— David Brock claims that he went to UC Berkeley as a liberal, and had a conversion experience while writing a story on Jean Kirkpatrick’s 1983 speech there. The way Brock tells the tale, he was so appalled by the way Kirkpatrick was treated that he rejected his liberal values and went over to the Right. Like so much of what Brock has written, this story is completely false, as Will Harper discovered in the course of researching Brock’s college days for the East Bay Express:
When Kirkpatrick came to Berkeley, the byline atop the Daily Cal’s coverage was not Brock’s. It belonged to Chris Norton, a freelance writer who contributed news stories and editorials about US foreign policy.
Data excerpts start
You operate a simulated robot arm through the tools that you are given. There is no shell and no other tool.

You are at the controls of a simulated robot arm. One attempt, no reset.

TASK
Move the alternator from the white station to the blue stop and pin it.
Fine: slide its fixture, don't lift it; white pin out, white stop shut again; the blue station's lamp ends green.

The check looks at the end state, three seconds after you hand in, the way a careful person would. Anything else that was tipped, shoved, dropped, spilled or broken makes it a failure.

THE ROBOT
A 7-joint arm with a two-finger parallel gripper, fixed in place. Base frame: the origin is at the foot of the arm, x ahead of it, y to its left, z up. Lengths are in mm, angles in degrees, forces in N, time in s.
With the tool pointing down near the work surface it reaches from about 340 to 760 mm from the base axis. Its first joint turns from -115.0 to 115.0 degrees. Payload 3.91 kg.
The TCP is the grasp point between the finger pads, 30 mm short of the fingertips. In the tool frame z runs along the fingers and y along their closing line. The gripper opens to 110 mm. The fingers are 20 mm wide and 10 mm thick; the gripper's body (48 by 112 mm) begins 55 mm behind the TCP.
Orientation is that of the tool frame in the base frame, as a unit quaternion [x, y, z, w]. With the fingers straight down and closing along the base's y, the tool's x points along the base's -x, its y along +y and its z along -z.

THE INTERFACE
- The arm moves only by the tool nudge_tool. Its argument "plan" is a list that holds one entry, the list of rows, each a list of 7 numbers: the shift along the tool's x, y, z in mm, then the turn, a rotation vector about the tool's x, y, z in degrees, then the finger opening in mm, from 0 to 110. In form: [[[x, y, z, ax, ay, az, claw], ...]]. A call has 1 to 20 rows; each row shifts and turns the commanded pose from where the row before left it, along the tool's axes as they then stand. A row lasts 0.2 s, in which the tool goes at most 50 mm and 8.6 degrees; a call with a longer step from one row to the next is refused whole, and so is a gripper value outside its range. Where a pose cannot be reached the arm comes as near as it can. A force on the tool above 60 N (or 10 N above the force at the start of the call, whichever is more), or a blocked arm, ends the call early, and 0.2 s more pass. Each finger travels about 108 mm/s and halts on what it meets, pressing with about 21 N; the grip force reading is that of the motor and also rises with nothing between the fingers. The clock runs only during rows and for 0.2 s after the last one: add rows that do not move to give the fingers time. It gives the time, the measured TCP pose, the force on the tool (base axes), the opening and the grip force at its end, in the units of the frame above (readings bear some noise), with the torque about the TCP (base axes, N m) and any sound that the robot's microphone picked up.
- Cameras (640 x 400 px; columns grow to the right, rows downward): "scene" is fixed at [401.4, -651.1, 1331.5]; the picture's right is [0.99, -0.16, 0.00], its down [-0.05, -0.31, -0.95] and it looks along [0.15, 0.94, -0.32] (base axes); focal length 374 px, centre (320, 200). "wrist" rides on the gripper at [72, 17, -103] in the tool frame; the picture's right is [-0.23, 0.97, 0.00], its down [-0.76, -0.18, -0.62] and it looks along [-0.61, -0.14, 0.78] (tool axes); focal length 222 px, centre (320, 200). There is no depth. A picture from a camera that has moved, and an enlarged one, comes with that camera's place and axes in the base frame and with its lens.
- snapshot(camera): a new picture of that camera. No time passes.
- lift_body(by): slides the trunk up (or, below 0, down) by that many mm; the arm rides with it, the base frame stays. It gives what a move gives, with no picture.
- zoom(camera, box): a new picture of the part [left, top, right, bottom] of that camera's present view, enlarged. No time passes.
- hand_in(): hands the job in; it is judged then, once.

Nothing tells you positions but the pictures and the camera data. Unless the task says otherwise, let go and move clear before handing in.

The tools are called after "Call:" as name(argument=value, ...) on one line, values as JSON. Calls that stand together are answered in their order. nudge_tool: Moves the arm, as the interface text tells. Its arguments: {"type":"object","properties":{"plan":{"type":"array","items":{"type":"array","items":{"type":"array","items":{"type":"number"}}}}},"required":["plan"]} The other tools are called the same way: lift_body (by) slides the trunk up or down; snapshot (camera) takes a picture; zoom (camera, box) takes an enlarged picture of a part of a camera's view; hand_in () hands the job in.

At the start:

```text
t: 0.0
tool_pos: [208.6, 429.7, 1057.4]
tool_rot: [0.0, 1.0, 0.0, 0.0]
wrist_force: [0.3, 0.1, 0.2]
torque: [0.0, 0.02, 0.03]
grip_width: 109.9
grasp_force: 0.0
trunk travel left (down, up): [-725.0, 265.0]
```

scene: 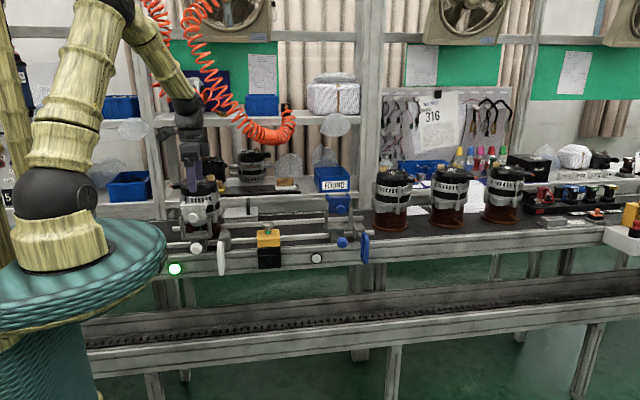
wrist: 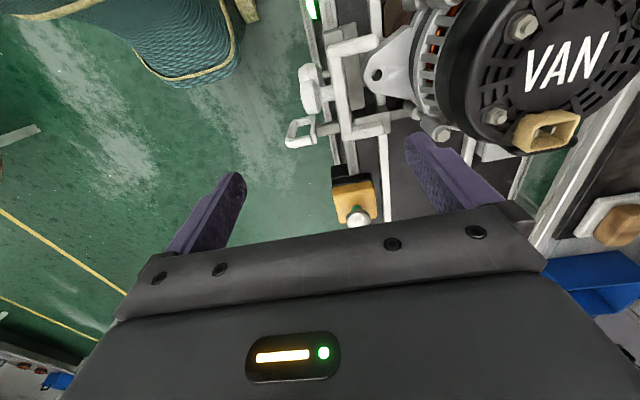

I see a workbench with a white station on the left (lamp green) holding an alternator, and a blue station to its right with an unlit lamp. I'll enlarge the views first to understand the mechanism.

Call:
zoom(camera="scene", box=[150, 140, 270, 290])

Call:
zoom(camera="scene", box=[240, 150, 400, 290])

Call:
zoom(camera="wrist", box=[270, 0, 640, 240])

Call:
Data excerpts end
Back issues of the February 16, 1983 paper show Norton’s name beneath the lead headline “Kirkpatrick clashes with hecklers over US policy.” “Someone told me to go cover this and I said okay,” says Norton, who later became a Central American correspondent for the Christian Science Monitor and Newsday. “He didn’t write the story; I wrote the story,” adds Norton, who expressed disbelief when told that Brock claims to have written that day’s main story. Indeed, Brock did not have any story in the paper that day.
Harper interviewed 19 people who worked at the Daily Cal during Brock’s tenure, and unearthed nothing but contradictions of Brock’s accounts of the Kirkpatrick visit and his alleged conversion. The only consistency to David Brock is life-long practice of dissembling, exaggerating, and self-glorification.